NUNUKAN – Kendati belum dapat dikatakan marak, namun kasus-kasus kekerasan terhadap perempuan dan anak terindikasi cukup banyak terjadi di Kabupaten Nunukan. Pada kasus-kasus yang terjadi, sebenarnya memerlukan pendampingan psikologi untuk menghilangkan trauma yang dialami korbannya.
Namun sayangnya, belum banyak masyarakat atau orang tua korban yang memanfaatkan layanan pendampingan yang disediakan oleh Dinas Sosial Pemberdayaan Perempuan dan Perlindungan Anak (DSP3A) Kabupaten Nunukan melalui Bidang Perlindungan Perempuan dan Anak (PPA).
Padahal, seperti dikatakan Kepala Bidang Perlindungan Perempuan dan Anak (Kabid PPA) pada DSP3A Kabupaten Nunukan, Endah Kurniawatie, Bidang PPA hadir sebagai upaya penanganan untuk melindungi dan memenuhi hak perempuan dan anak.
“Tugas kami (Bidang PPA), adalah melindungi perempuan dan anak dari segala bentuk tindak kekerasan, diskriminasi, dan masalah lainnya.
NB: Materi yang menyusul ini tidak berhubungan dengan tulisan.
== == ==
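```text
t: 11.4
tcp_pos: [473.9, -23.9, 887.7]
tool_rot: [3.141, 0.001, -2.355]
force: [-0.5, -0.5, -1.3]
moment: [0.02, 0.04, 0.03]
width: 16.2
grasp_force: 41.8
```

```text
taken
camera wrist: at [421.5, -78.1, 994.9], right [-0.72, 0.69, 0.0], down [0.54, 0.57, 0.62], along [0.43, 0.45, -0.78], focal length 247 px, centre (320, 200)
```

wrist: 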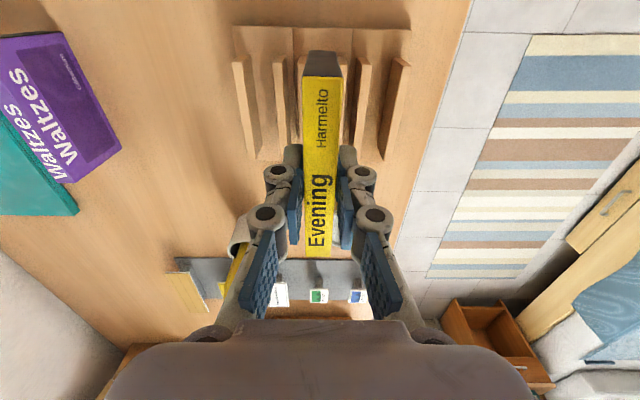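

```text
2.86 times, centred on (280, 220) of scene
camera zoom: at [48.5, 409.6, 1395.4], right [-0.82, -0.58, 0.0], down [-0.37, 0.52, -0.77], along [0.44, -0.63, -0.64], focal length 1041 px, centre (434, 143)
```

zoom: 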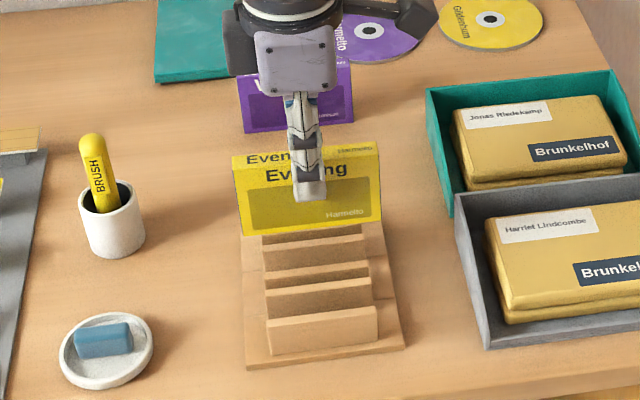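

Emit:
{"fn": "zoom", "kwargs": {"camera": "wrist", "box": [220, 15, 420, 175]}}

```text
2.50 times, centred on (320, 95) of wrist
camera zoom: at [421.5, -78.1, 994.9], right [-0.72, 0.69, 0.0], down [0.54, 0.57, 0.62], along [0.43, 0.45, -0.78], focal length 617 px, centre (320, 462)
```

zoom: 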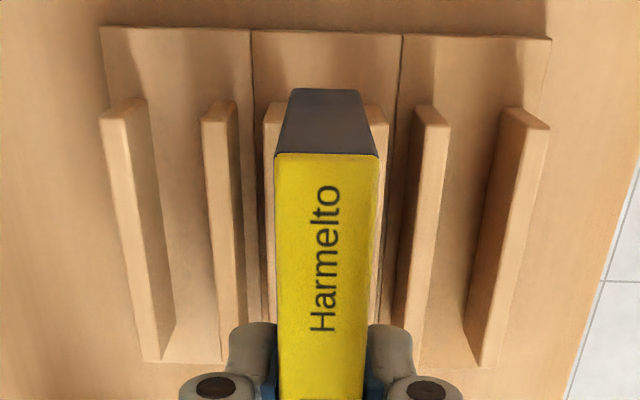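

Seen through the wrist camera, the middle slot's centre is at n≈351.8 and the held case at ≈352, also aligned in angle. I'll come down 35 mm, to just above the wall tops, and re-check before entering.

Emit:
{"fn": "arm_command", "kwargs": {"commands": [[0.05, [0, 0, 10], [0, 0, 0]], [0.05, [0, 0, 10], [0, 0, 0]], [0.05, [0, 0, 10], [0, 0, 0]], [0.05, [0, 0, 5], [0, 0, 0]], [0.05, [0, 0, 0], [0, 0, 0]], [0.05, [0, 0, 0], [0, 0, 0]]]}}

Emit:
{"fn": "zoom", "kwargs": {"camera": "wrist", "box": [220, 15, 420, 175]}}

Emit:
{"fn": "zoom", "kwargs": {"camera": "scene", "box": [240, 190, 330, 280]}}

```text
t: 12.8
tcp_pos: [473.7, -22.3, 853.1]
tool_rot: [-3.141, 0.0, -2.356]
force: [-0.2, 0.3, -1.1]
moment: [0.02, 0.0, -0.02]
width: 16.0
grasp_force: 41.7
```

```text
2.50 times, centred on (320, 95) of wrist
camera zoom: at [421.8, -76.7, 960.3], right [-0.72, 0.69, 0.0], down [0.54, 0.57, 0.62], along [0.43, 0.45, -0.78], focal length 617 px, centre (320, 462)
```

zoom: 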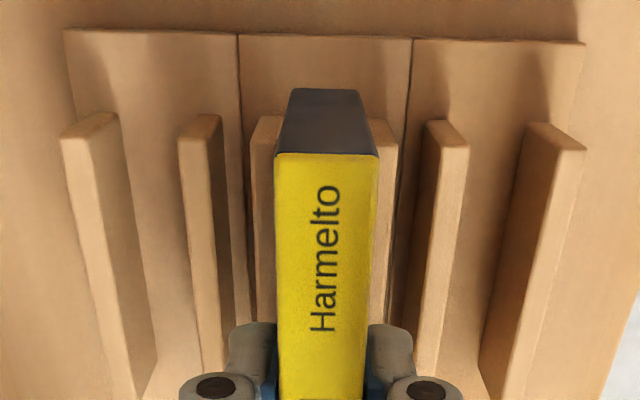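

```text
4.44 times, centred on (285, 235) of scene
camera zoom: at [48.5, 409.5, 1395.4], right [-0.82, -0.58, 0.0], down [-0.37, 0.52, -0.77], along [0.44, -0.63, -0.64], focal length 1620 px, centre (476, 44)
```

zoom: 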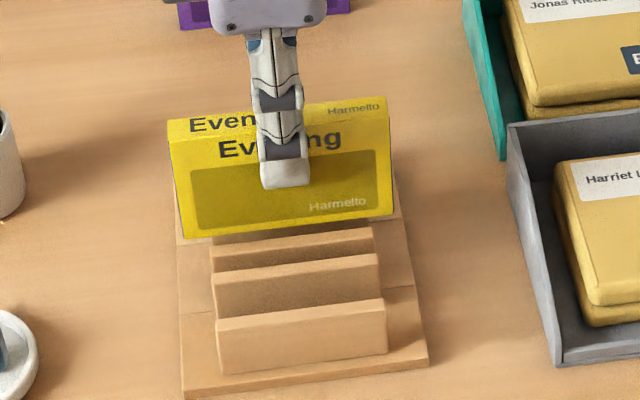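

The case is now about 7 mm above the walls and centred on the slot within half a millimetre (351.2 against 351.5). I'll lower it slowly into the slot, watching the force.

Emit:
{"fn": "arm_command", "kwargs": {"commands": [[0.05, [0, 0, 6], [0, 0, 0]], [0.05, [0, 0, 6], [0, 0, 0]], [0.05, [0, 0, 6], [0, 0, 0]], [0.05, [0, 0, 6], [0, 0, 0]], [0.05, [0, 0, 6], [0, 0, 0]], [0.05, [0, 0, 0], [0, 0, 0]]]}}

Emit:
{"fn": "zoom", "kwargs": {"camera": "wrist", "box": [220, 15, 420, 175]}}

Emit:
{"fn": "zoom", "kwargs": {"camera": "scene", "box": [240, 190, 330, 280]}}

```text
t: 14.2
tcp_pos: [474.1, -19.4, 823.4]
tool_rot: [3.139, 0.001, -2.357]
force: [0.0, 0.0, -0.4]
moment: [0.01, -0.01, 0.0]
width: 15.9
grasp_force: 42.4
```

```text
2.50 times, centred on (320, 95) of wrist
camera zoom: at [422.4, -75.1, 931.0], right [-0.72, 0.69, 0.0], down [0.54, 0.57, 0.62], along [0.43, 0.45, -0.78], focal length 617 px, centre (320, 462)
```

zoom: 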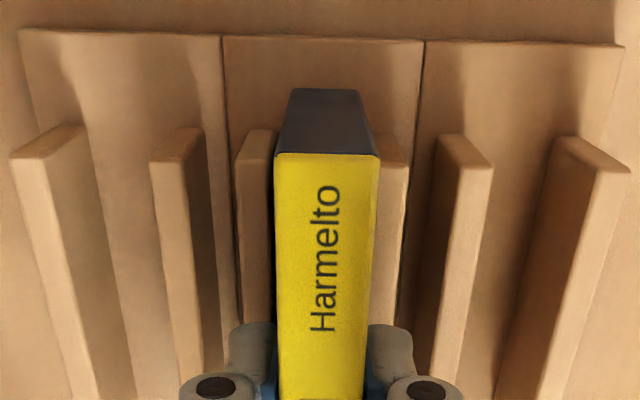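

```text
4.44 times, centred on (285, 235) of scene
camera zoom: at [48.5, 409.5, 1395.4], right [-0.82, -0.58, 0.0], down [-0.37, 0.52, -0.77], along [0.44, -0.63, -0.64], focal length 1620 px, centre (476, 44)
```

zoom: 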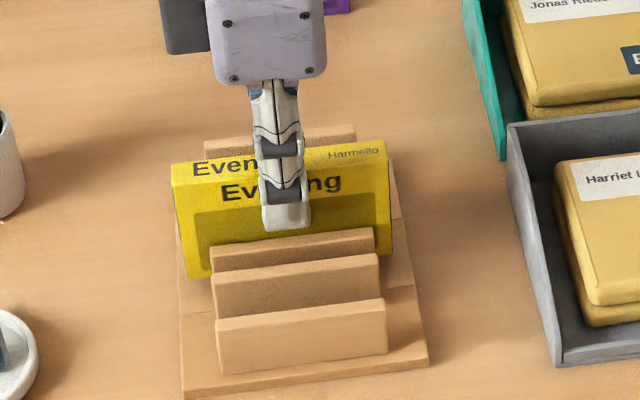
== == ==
Bahkan dapat juga memberikan perlindungan khusus,” tutur Endah, Jumat (13/1/2023) lalu.
Menurut dia, bertanggungjawab untuk melindungi perempuan dan anak secara tegas telah tertuang dalam beberapa undang-undang. Diantaranya pada Pasal 72 Undang – Undang (UU) Nomor 23 Tahun 2002 tentang perlindungan anak, UU tentang Sistem Peradilan Pidana Anak (UU SPPA).
“Disitu jelas sebutkan bahwa kewajiban perlindungan anak merupakan tanggung jawab negara, pemerintah, masyarakat, keluarga, dan orang tua,” katanya lagi.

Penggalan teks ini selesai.